I want to ask you why a constant increase in global average temperature “may suggest that sea level will continue to rise by 3,5-4,5 mm/year,” but first a couple of points:
Tamino just published his analysis showing that multiple data sets show an increase in the rate of global average temp increase post 2000, so I don’t think you can say it is increasing at a constant rate:
Nor has ocean heat content been “rather unchanged.” See here:
https://www.climate.gov/news-features/understanding-climate/climate-change-ocean-heat-content
But ok, let’s use your assumption about global average temp: It is increasing at a constant rate. And thermosteric sea level rise may be stable as well, but upper ocean heat content is clearly increasing. Why do you say this suggests that sea level will continue to rise by 3,5-4,5 mm/year? I think it does not suggest that.
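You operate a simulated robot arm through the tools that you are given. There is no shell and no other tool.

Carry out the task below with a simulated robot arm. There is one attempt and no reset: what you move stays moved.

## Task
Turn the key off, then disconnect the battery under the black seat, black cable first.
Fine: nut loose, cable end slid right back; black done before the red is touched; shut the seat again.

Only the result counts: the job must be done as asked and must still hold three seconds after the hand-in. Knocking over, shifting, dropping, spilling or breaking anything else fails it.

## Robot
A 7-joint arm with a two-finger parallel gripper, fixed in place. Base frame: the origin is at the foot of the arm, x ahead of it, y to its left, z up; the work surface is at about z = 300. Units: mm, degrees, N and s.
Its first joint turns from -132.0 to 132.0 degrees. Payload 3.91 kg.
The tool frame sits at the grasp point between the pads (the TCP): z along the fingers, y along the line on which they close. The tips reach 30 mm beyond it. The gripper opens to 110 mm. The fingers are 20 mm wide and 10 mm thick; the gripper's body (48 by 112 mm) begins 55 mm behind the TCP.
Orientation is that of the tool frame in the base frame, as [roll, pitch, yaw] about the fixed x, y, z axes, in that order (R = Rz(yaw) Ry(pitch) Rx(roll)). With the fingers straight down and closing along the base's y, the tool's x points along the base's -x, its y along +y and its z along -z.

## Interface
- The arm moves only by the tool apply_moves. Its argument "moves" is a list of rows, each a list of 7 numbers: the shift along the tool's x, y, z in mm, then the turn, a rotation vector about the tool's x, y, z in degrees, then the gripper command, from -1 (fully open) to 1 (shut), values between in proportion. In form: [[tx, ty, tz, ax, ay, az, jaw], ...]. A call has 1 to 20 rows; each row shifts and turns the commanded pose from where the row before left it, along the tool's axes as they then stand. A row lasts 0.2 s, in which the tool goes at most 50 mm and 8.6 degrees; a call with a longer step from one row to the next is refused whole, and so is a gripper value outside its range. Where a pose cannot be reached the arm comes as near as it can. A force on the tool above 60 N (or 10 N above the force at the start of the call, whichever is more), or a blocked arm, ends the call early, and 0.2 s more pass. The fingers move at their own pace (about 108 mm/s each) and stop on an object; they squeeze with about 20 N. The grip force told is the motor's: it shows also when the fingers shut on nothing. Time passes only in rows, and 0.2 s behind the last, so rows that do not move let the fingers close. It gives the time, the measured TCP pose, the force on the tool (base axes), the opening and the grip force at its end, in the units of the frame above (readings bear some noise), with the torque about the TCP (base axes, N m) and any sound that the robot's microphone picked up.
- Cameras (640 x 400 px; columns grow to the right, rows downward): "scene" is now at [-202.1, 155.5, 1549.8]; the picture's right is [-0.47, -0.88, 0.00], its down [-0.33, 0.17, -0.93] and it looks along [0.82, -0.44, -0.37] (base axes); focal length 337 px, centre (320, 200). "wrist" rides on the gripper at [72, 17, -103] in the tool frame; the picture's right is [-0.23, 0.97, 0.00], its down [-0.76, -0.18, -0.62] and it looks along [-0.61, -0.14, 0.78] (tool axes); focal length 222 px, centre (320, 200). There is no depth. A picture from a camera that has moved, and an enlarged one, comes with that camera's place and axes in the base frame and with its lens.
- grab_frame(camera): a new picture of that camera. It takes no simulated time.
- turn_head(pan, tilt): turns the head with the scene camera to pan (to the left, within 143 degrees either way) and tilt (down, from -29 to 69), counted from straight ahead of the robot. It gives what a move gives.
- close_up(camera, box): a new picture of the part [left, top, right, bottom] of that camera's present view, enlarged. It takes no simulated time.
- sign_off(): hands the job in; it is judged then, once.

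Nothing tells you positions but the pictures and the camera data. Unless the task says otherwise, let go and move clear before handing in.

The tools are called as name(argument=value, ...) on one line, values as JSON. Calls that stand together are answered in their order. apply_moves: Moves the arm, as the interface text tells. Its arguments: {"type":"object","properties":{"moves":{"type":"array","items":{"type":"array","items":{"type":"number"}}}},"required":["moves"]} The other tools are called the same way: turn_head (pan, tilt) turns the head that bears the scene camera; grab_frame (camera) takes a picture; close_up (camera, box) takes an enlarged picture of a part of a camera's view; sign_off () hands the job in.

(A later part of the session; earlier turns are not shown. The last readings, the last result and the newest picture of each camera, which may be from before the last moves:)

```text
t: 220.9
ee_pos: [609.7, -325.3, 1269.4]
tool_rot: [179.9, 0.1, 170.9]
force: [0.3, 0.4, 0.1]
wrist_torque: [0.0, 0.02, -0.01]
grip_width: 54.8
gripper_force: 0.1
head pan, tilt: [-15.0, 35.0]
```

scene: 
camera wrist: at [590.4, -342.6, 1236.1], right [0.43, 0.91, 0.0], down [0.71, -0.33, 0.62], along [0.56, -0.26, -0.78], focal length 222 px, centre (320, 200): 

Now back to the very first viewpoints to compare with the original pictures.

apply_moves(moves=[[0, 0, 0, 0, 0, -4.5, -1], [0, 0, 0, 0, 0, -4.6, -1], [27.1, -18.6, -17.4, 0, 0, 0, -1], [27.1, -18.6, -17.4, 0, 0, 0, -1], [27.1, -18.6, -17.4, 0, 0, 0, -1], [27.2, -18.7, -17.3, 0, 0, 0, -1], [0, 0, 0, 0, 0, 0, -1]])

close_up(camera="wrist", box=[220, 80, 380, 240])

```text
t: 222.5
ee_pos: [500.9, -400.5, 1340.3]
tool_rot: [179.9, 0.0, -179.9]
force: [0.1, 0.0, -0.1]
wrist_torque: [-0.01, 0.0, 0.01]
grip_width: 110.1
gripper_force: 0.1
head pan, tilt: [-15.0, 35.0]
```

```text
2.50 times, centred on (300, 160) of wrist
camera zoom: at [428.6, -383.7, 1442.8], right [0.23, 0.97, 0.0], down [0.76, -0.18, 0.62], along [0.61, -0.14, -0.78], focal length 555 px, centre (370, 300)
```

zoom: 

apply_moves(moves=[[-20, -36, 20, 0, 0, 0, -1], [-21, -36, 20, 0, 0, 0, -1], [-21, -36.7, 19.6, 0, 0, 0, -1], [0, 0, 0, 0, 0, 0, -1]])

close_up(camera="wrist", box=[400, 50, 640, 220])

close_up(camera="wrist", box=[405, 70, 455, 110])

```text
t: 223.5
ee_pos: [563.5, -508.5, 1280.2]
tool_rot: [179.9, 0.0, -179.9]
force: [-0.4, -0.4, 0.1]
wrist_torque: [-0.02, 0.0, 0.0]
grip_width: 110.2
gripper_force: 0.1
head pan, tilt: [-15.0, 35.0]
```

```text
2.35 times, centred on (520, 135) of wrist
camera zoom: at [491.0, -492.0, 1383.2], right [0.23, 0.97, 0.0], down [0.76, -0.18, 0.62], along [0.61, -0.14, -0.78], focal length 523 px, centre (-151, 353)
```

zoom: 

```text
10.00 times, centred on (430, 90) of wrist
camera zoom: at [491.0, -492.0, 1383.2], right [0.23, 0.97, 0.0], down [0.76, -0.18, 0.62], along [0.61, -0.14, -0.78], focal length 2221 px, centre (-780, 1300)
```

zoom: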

For Greenland, the average surface temp over the ice is still increasing, if only at your assumed constant rate. Then the temp over the Greenland ice sheet is increasing, and that air is moving. Ice melts faster as the temperature of the air/water around it increases, when the air/water is moving. I think that suggests the melt rate of the Greenland ice sheet will increase even if the increase in global average temp remains constant.
For Antarctica, we are more interested in the increasing temperature of the ocean around the edges where the great glaciers terminate, not so much the air temperature over the entire ice sheet. It appears that the ice shelves are getting ready to collapse, exposing the glaciers to relatively warm (increasingly so) ocean currents. I think that suggests we should expect some major sudden ice losses from those glaciers.
Tor Ole wrote: “I admit 4,5 probably most likely.”
So your answer to my question: “What would you do right now, if you were in charge?” is that you would not try to hold the global average temp increase to 1.5C. You would take the more relaxed approach of RCP 4.5.